> **Direction**: Starting at the line with "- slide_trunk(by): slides" and stopping at the line with "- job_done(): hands", repeat each line exactly. Include both and omit the rest.

> **Supplied material**:
..............................
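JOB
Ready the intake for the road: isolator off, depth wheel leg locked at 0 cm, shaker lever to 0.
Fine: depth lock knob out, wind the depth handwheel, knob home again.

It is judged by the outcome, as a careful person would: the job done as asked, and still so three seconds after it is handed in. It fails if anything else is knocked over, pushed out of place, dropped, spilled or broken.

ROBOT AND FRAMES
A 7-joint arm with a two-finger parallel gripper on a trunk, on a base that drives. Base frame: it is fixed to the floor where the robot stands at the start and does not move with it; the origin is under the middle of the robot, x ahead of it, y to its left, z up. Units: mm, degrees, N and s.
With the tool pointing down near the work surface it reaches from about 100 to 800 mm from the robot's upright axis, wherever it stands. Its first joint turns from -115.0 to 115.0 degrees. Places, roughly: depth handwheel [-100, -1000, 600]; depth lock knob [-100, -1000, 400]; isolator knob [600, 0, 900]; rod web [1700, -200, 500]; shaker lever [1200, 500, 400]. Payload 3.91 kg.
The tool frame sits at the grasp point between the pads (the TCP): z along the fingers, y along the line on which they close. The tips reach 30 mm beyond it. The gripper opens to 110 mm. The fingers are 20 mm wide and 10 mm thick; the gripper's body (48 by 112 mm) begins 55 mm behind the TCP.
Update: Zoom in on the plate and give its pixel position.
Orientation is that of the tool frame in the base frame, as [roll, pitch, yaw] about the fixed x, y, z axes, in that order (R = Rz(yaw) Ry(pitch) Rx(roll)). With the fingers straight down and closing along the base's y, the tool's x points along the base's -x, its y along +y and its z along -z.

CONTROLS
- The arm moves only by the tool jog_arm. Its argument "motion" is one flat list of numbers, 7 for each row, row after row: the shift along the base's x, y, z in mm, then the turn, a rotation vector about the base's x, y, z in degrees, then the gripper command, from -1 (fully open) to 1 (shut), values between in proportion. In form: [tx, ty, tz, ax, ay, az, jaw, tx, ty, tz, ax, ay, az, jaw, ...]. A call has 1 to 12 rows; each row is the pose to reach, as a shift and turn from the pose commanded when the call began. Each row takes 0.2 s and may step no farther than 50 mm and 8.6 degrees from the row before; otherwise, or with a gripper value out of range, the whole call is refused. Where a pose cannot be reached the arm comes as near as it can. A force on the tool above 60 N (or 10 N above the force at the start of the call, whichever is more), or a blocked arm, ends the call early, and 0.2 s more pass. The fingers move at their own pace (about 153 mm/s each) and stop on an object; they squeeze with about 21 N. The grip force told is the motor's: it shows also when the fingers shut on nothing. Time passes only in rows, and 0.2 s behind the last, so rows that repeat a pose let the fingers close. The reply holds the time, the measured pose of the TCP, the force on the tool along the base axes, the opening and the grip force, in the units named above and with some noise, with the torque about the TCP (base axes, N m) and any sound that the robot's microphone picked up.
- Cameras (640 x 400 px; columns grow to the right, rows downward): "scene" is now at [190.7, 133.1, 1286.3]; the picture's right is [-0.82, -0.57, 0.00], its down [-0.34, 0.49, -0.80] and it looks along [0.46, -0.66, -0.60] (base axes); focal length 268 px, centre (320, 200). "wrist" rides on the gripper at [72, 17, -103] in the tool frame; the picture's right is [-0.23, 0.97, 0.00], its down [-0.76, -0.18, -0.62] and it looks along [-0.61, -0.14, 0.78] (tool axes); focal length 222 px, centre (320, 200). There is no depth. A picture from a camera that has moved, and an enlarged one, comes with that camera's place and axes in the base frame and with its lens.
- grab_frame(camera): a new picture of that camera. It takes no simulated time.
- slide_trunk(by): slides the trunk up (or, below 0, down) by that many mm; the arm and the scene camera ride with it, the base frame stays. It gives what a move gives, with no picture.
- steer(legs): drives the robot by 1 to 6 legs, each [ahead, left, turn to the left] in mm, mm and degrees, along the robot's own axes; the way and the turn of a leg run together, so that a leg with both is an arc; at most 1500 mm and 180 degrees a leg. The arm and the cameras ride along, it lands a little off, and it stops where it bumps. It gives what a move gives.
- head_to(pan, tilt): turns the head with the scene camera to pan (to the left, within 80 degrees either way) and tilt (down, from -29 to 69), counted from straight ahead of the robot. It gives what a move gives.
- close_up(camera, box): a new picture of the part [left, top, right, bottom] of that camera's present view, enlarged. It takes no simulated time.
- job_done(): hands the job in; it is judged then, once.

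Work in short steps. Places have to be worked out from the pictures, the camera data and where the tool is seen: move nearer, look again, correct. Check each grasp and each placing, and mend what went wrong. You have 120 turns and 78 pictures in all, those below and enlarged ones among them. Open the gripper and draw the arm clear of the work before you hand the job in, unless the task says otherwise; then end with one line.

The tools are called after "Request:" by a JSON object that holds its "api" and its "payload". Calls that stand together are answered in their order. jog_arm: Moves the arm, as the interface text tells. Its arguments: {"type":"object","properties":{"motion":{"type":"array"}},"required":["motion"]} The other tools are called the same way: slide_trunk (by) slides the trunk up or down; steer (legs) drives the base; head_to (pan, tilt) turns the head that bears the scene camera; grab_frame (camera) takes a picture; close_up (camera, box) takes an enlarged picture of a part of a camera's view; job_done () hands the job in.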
..............................
> **Correct answer**:
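- slide_trunk(by): slides the trunk up (or, below 0, down) by that many mm; the arm and the scene camera ride with it, the base frame stays. It gives what a move gives, with no picture.
- steer(legs): drives the robot by 1 to 6 legs, each [ahead, left, turn to the left] in mm, mm and degrees, along the robot's own axes; the way and the turn of a leg run together, so that a leg with both is an arc; at most 1500 mm and 180 degrees a leg. The arm and the cameras ride along, it lands a little off, and it stops where it bumps. It gives what a move gives.
- head_to(pan, tilt): turns the head with the scene camera to pan (to the left, within 80 degrees either way) and tilt (down, from -29 to 69), counted from straight ahead of the robot. It gives what a move gives.
- close_up(camera, box): a new picture of the part [left, top, right, bottom] of that camera's present view, enlarged. It takes no simulated time.
- job_done(): hands the job in; it is judged then, once.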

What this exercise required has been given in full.